* Begin SUPPLIED MATERIAL *

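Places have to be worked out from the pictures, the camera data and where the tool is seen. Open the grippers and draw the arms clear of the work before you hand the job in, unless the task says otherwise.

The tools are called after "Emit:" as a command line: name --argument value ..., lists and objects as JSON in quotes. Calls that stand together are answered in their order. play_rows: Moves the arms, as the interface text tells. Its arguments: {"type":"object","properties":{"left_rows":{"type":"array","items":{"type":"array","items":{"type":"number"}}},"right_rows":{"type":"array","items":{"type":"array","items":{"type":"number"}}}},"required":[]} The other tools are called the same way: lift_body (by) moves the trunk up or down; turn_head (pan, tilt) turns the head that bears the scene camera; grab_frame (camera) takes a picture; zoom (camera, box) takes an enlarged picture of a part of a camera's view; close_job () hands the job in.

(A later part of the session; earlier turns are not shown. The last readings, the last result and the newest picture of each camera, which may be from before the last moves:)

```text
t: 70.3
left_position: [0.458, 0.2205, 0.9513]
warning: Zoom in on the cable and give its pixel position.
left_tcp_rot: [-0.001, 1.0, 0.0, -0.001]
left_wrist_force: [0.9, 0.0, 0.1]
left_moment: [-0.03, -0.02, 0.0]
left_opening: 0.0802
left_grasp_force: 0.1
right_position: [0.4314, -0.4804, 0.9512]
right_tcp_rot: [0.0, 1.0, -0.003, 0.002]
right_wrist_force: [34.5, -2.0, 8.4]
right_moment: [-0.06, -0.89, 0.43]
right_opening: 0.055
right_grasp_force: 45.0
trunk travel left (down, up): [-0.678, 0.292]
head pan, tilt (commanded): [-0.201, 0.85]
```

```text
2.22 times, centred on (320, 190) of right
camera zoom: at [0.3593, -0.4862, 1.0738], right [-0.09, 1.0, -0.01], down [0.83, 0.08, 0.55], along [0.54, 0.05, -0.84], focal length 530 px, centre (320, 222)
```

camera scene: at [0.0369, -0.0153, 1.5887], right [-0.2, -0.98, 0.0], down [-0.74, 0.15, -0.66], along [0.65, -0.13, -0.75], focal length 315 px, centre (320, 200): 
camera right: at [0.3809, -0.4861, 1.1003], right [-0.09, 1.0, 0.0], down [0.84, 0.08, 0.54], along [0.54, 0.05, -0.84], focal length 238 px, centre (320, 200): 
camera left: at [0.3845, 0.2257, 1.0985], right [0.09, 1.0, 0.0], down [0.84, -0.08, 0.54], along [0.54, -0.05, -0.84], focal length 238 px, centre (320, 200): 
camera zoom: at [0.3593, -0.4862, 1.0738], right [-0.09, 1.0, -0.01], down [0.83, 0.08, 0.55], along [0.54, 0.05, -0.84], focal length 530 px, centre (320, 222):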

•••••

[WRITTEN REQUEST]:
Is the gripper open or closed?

* End SUPPLIED MATERIAL *

[WRITTEN REQUEST]:
From the data, collect all lines where the string "before" appears.

[RESULT OF THE TASK]:
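Places have to be worked out from the pictures, the camera data and where the tool is seen. Open the grippers and draw the arms clear of the work before you hand the job in, unless the task says otherwise.
(A later part of the session; earlier turns are not shown. The last readings, the last result and the newest picture of each camera, which may be from before the last moves:)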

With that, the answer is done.